Charles Larkin, research associate, Department of Economics, Trinity College Dublin, told a Certified Public Accountant’s conference the bank guarantee was a “direct result of the lack of expertise that exists at policy making level in the Department of Finance”.

It was important too the electorate understood he difference between “fact and fiction” if we are to have a better understanding of and impact on how these decisions develop.

“The fact is that if you cut, you don’t grow.
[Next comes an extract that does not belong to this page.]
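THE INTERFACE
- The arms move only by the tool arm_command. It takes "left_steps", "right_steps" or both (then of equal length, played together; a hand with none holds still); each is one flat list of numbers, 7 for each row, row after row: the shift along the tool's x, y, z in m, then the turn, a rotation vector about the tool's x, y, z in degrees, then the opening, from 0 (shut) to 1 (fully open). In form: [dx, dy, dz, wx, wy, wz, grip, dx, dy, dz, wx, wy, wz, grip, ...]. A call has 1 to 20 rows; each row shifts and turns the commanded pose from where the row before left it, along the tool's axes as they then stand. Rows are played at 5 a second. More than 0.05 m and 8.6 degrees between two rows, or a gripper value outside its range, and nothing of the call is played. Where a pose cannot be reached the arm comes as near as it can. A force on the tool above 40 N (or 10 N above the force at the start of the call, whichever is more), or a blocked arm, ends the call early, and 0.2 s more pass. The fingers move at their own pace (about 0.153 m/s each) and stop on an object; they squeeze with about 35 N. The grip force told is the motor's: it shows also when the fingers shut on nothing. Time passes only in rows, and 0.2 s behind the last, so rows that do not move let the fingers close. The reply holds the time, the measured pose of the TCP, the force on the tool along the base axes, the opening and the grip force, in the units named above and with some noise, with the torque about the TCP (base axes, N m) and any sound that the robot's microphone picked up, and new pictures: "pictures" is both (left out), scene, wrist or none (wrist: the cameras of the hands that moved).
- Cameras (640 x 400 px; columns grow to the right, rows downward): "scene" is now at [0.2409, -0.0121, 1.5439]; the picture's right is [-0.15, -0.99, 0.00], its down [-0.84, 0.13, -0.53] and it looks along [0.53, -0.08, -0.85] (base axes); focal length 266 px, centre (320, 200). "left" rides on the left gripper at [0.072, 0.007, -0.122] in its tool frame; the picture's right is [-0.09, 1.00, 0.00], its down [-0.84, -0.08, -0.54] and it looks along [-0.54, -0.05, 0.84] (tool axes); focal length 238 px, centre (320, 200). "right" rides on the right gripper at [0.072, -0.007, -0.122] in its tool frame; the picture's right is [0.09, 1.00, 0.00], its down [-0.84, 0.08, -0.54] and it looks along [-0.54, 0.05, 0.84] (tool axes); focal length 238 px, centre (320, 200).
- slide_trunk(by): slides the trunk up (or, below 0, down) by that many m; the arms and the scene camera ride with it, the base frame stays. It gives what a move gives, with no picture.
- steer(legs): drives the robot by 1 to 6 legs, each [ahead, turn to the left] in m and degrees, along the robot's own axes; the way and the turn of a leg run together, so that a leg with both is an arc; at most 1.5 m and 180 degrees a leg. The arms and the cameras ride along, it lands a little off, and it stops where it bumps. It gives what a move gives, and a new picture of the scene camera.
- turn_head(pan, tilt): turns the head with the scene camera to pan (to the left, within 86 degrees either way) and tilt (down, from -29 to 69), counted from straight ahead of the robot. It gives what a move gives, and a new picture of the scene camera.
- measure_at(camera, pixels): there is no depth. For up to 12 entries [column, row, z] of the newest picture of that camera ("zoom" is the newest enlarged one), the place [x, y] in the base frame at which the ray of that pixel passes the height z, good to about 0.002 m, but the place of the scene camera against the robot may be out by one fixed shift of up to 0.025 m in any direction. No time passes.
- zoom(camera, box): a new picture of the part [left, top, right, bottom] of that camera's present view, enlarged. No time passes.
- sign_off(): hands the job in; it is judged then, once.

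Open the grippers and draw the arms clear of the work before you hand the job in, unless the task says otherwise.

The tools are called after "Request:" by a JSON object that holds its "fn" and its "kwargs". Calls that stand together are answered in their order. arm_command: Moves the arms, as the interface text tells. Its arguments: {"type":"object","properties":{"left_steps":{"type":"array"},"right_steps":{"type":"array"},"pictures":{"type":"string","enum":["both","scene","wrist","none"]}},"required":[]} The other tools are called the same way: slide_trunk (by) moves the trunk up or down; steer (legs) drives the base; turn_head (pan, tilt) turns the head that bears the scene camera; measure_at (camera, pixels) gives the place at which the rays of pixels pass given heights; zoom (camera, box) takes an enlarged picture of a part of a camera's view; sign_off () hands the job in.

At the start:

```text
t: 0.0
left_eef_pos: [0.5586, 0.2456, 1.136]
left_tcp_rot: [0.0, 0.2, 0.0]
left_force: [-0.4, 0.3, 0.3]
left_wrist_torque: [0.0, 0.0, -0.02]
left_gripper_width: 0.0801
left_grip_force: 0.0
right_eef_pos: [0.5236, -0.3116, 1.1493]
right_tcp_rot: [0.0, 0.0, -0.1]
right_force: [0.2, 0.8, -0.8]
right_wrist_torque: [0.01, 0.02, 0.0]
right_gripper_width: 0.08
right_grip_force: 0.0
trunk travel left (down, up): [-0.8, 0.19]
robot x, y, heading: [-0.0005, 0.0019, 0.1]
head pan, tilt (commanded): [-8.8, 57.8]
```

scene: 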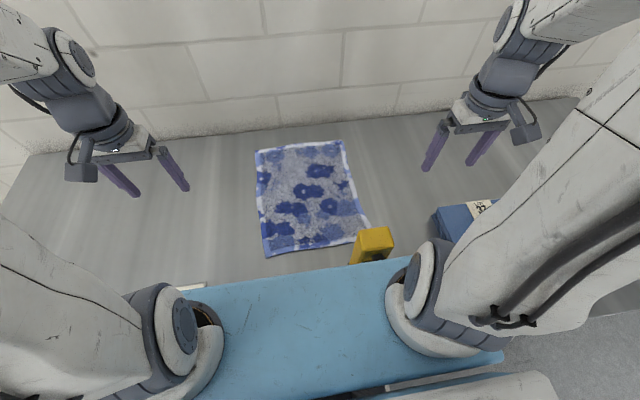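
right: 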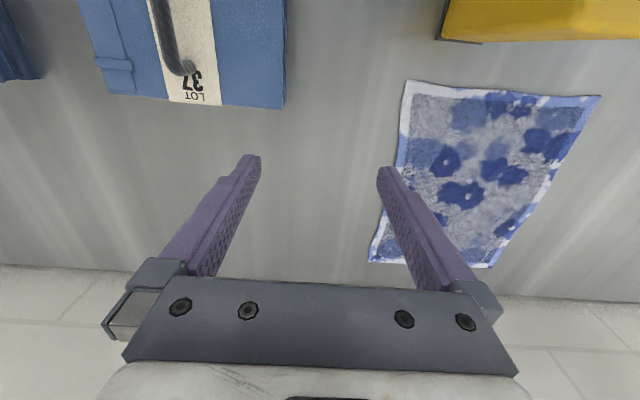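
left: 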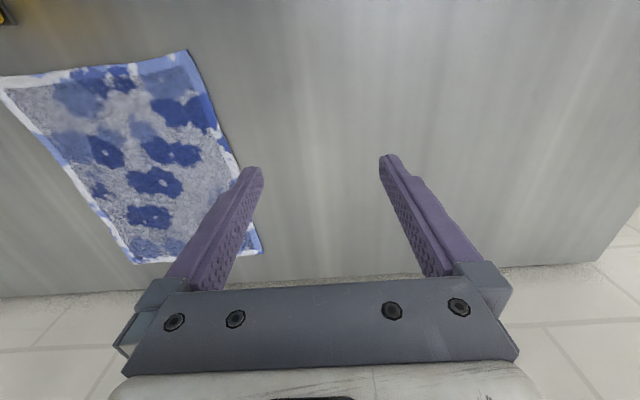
Cuts are necessary for fiscal retrenchment and to calm nervous international capital markets but they do not result in growth.

“Fiscal retrenchment slows the economy, slows growth and weakens consumer and business sentiment.”

As a result of the cuts about to be implemented growth in the real economy as experienced by Irish citizens in terms of their wages, standards of living, earning power etc will be much more difficult to achieve and it will take longer.

“Increasingly, I believe our recovery will be based on the ‘new normal’ spectrum of low growth, high unemployment and limited credit” he concluded which is precisely what the ESRI warned against earlier in the week.

The most depressing point in all of this is that a change of government will not make a blind bit of difference to the reality slowly evolving before our eyes.